- Source text
## Begin

A 12,5 MILIARDI DI ANNI LUCE

La galassia nella polvere

Finalmente misurata la distanza dell'elusiva galassia HDF850.1, scoperta nel 1998 nelle onde submillimetriche ma invisibile perfino al telescopio Hubble perché nascosta da nubi di gas e polvere. Il risultato ottenuto grazie alle righe spettrali associate al monossido di carbonio. Il lavoro pubblicato su Nature.

     13/06/2012

La regione dell'Hubble Deep Field dove si trova HDF850.1. La croce indica la posizione dell'oggetto celeste individuata grazie alle osservazioni nelle onde submillimetriche, che risulta però invisibile alle osservazioni di Hubble. Crediti: STScI / NASA, F. Walter (MPIA)

## End

- What to do
1 > Give the stretch of the source text that starts with "La galassia nella" and ends with "pubblicato su Nature.", unchanged.
2 > Continue the source text that opens with "A 12,5 MILIARDI".

- Source excerpt
## Begin

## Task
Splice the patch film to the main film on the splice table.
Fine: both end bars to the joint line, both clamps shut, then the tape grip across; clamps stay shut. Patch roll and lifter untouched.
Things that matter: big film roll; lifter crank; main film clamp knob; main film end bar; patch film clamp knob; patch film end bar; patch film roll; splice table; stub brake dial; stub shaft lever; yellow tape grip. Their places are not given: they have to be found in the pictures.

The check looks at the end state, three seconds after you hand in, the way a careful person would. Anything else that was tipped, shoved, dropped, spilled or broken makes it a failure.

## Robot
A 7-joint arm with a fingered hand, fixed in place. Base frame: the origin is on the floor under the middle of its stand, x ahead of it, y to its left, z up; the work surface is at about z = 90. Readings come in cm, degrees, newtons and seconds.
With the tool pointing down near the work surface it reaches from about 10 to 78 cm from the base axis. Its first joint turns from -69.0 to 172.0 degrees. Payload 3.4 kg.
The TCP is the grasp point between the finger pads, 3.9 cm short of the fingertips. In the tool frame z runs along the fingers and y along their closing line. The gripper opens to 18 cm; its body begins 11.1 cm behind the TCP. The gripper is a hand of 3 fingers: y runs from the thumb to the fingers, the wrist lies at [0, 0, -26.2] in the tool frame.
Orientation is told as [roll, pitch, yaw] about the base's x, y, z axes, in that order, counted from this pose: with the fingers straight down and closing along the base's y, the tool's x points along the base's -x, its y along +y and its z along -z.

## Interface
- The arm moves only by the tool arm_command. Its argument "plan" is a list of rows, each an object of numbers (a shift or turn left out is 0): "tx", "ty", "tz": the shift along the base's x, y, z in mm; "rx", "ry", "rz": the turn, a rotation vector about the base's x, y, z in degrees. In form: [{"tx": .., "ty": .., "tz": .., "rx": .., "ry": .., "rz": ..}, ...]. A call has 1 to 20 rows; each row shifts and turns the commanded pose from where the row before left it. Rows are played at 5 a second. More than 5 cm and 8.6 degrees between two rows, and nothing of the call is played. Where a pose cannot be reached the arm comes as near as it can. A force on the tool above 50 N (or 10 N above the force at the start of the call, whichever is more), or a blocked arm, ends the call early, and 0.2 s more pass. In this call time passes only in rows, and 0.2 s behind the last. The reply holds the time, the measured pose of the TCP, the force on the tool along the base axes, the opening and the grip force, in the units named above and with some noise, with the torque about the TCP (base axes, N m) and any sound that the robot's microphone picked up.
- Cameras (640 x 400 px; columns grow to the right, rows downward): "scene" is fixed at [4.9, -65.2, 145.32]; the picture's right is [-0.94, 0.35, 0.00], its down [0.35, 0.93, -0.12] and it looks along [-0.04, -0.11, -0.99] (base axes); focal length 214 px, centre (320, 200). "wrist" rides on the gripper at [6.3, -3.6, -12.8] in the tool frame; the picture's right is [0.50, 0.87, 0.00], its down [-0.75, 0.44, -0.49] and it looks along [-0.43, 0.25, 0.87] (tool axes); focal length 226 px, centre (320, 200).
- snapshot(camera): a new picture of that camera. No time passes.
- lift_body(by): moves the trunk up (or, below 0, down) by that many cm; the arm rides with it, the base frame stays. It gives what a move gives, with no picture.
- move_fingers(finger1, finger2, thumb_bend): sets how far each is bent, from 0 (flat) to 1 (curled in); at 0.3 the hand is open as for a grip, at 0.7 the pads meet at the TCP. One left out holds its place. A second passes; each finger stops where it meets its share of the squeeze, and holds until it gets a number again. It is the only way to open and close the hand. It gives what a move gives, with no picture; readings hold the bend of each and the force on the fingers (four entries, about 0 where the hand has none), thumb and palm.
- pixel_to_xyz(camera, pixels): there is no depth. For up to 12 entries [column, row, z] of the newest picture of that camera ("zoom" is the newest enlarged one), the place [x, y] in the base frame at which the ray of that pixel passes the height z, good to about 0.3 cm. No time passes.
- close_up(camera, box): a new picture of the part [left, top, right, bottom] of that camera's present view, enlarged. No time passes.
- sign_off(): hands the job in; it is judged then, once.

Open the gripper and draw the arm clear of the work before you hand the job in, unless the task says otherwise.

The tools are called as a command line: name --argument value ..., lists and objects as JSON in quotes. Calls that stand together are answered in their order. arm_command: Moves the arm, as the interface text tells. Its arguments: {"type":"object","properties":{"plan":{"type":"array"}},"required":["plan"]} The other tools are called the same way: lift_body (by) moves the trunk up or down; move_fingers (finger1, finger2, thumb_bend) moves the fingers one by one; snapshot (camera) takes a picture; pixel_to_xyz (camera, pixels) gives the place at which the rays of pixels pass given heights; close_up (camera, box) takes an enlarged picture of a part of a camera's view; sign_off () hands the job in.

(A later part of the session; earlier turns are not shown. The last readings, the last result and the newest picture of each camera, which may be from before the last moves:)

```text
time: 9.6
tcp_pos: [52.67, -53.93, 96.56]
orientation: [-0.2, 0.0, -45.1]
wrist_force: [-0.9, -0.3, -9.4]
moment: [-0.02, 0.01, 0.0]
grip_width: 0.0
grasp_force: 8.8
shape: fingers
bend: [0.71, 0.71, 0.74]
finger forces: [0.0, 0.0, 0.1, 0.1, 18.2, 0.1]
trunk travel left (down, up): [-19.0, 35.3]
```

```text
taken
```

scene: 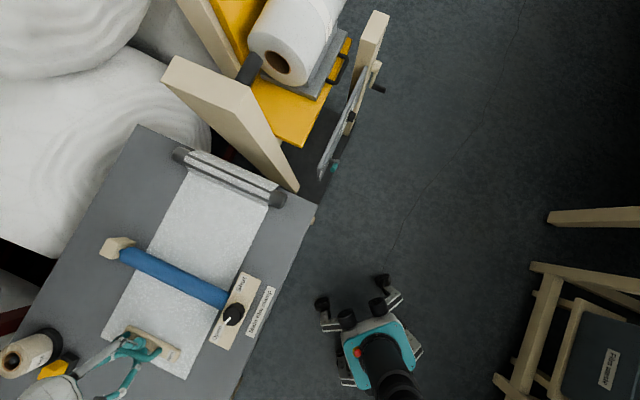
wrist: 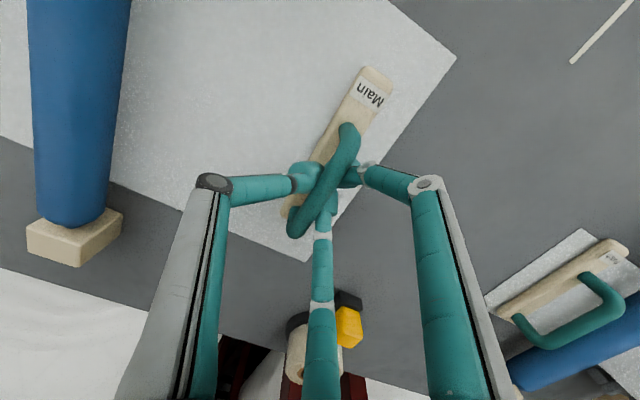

## End

- Responses to the exercise
1 >
La galassia nella polvere

Finalmente misurata la distanza dell'elusiva galassia HDF850.1, scoperta nel 1998 nelle onde submillimetriche ma invisibile perfino al telescopio Hubble perché nascosta da nubi di gas e polvere. Il risultato ottenuto grazie alle righe spettrali associate al monossido di carbonio. Il lavoro pubblicato su Nature.

2 >
C’è una piccola porzione nel cielo in direzione della costellazione dell’Orsa maggiore , grande appena un centesimo della dimensione apparente della luna piena, che negli ultimi anni è diventata una vera e propria miniera di informazioni per gli astronomi di tutto il mondo. La sua sigla è HDF, che sta per Hubble Deep Field, dal nome del telescopio spaziale che a partire dal 1995 vi ha condotto una lunga serie di osservazioni nella banda di radiazione che va dall’infrarosso all’ultravioletto, scovando oltre tremila galassie distanti, alcune addirittura ad oltre 12 miliardi di anni luce. Altre indagini si sono susseguite negli anni con altri strumenti che hanno scandagliato HDF in tutto lo spettro elettromagnetico.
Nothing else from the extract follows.